While most eligibility requirements apply to all applicants and are clear, there are other, less broadcasted categories of requirements that may not be relevant to all applicants, but of which all applicants should be aware.

What degree you are pursuing: Pell grants are commonly only awarded to students pursuing a 4-year degree. Students who have already earned a bachelor’s degree and are pursuing a graduate degree are not eligible for Pell grants, however, students who are pursuing post-baccalaureate teaching certification programs may be eligible to receive extended Pell Grant funding.

How much you have used: There are lifetime limits on Pell Grant funding. Grants will be awarded for up to 12 semesters, or 6 years of pre-baccalaureate education. This can also be looked at as a percent, thus, students who only accept partial awards can use the award for longer. For example, if a student is offered $2,000 in Pell Grant funding for a given year, and they accept that funding, they are accepting 100% of the funds. However, if they choose to only accept $1,000, they have only accepted 50% of the funds. You can accept up to 600% over the course of your education.

Criminal Record: Pell grant eligibility can be affected by a criminal record. In 1994, the United States Senate opted to ban incarcerated prisoners from receiving Pell Grants. These restrictions may be lifted if a student is released from prison on parole or probation. Additionally, Federal Pell Grant restrictions are limited to federal and state penal institutions. Confinement in local, municipal, or county facilities, or a juvenile justice facility will not preclude students from receiving a Pell Grant. For non-incarcerated students, drug-related convictions and sexual offenses can limit eligibility. Students convicted of drug-related offenses will have their eligibility suspended. Following completion of a drug rehab program and passing unannounced drug tests, a student may be able to regain their eligibility. Conviction of sexual offences invalidates a student’s ability to receive a Pell Grant. If you have already received a Pell Grant and are then convicted of a crime, you may be required to return the award.

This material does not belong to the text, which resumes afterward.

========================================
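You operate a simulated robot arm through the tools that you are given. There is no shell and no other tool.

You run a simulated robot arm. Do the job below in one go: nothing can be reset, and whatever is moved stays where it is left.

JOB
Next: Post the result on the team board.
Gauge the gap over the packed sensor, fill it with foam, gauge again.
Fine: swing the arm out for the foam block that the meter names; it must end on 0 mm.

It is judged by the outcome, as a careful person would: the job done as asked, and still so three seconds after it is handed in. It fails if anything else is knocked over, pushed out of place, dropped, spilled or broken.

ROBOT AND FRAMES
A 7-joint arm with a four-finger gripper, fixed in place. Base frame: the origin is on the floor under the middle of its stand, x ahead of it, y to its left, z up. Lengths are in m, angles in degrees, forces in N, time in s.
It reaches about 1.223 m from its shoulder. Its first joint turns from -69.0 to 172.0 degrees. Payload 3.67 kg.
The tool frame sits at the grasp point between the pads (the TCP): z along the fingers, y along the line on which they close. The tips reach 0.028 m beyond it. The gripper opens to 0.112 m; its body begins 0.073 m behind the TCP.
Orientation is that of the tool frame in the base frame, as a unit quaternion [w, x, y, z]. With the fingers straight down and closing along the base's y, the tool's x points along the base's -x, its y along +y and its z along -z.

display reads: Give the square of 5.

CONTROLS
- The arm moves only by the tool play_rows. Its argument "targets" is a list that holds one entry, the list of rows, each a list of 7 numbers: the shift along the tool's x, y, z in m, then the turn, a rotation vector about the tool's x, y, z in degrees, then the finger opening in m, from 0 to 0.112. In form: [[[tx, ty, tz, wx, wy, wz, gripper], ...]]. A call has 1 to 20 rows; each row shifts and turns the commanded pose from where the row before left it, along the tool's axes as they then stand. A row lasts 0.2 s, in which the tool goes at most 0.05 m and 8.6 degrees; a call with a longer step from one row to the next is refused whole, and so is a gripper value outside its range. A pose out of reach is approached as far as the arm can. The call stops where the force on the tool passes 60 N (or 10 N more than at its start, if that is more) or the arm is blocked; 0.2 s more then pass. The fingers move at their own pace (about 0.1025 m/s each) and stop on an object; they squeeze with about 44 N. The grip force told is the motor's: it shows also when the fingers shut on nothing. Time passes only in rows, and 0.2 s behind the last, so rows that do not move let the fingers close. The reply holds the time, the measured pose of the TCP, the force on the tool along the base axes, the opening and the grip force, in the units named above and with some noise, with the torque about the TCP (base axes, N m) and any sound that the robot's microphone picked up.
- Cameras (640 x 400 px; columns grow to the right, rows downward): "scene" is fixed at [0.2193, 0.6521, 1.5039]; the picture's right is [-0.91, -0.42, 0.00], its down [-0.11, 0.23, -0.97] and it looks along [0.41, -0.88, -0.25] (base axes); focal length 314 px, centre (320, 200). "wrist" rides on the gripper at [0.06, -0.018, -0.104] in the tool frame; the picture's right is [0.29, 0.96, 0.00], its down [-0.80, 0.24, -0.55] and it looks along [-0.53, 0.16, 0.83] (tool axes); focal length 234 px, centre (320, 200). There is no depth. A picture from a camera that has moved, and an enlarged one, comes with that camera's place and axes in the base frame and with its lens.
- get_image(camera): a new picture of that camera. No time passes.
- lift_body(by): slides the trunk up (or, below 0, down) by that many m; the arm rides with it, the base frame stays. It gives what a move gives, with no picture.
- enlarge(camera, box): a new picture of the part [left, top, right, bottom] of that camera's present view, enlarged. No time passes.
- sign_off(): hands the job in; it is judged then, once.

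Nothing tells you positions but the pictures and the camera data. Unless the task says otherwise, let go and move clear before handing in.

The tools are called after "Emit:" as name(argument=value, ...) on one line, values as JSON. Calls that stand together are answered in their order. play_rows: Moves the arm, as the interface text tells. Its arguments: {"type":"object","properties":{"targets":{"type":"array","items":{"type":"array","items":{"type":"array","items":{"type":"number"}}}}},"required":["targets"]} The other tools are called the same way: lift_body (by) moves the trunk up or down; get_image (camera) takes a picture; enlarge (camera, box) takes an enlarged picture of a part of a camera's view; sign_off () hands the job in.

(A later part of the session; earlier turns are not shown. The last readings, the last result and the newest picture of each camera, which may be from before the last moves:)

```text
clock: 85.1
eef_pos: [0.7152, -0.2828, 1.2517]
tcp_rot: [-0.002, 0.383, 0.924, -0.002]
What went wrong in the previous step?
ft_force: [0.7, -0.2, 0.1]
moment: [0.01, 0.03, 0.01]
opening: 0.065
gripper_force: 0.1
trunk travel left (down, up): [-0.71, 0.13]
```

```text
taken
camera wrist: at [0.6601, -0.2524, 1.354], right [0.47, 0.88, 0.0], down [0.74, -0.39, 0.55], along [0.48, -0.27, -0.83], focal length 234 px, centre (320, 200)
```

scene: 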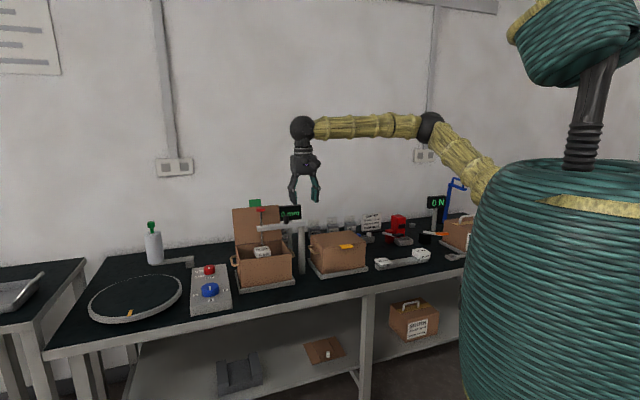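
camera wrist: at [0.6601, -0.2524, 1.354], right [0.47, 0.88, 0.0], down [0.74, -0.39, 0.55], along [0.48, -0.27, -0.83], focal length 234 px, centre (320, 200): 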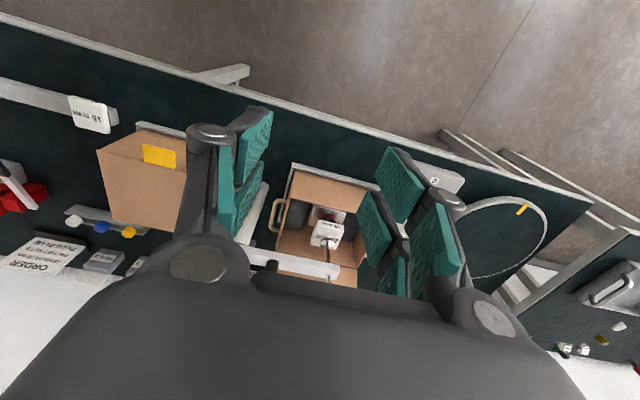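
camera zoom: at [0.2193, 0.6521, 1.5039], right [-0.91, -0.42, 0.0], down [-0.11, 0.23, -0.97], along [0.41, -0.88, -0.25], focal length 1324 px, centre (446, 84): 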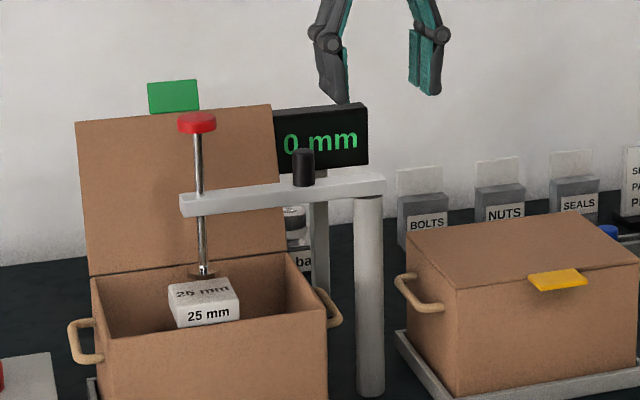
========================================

Emancipated Minors: In 2011, it was declared that emancipated minors (students under 18 whose parents have no legal rights to them) are no longer considered financially independent even though their parents have no legal obligation to support them. This means that they would be required to include their parents’ financial information on the FAFSA, and thus may not be eligible for Pell Grant funding. In order to be considered independent, an emancipated minor must meet one of the following requirements: They are married on the day they apply for aid, they have dependents, they have no living parents, or they are serving in the Armed Forces.